Exercise directions:
Transcribe the selected text beginning at "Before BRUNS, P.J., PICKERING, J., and". Stop after "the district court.".

Selected text:
◇ ◇ ◇ ◇ ◇ ◇ ◇

Court of Appeals of Kansas
Oct 6, 2023
125,550 (Kan. Ct. App. Oct. 6, 2023)

Opinion

125,550

10-06-2023

State of Kansas, Appellee, v. Chace W. Calvert, Appellant.

Darby VanHoutan, of Kansas Appellate Defender Office, for appellant. Lance J. Gillett, assistant district attorney, Marc Bennett, district attorney, and Kris W. Kobach, attorney general, for appellee.


NOT DESIGNATED FOR PUBLICATION

Appeal from Sedgwick District Court; BRUCE C. BROWN, judge. Submitted without oral argument.

Darby VanHoutan, of Kansas Appellate Defender Office, for appellant.

Lance J. Gillett, assistant district attorney, Marc Bennett, district attorney, and Kris W. Kobach, attorney general, for appellee.

Before BRUNS, P.J., PICKERING, J., and TIMOTHY G. LAHEY, S.J.

MEMORANDUM OPINION

PER CURIAM:

Chace W. Calvert appeals his sentence after pleading guilty to kidnapping, attempted rape, aggravated domestic battery, and aggravated sexual battery. On appeal, Calvert contends that the district court improperly engaged in judicial factfinding in ordering lifetime postrelease supervision. Specifically, he argues that the district court inappropriately found that he was 18 years of age or older at the time he committed these offenses. But a review of the record shows that on multiple occasions he represented to the district court that he was over the age of 18 when he committed his crimes. Thus, we find no error and affirm the district court.

On March 31, 2021, the State filed six charges against Calvert: (1) aggravated kidnapping, (2) rape, (3) aggravated criminal sodomy, (4) aggravated domestic battery, (5) domestic battery, and (6) intimidation of a witness or victim. These charges arose from an incident that occurred on March 27, 2021. In May 2022, Calvert pled guilty pursuant to a plea agreement to the following amended counts: (1) kidnapping, (2) attempted rape, (3) aggravated domestic battery, and (4) aggravated sexual battery. In exchange for Calvert's agreement to plead guilty to the amended charges, the State dismissed all other charges.

◇ ◇ ◇ ◇ ◇ ◇ ◇

Entries:
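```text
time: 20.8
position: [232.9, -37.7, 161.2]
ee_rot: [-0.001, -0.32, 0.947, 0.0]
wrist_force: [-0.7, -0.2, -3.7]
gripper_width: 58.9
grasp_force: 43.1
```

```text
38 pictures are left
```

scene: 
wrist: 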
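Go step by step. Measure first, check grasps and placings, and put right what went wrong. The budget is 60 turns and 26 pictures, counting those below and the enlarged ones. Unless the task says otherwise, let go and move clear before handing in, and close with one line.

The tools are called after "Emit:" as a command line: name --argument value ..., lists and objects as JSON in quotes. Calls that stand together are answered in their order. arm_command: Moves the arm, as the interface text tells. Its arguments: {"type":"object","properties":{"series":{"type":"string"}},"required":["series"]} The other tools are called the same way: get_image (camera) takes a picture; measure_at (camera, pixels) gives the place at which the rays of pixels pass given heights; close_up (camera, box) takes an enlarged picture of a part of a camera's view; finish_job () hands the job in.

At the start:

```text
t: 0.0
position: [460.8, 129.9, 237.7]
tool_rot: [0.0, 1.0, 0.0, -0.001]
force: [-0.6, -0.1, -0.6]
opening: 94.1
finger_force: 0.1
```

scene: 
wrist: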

◇ ◇ ◇ ◇ ◇ ◇ ◇

Answer:
Before BRUNS, P.J., PICKERING, J., and TIMOTHY G. LAHEY, S.J.

MEMORANDUM OPINION

PER CURIAM:

Chace W. Calvert appeals his sentence after pleading guilty to kidnapping, attempted rape, aggravated domestic battery, and aggravated sexual battery. On appeal, Calvert contends that the district court improperly engaged in judicial factfinding in ordering lifetime postrelease supervision. Specifically, he argues that the district court inappropriately found that he was 18 years of age or older at the time he committed these offenses. But a review of the record shows that on multiple occasions he represented to the district court that he was over the age of 18 when he committed his crimes. Thus, we find no error and affirm the district court.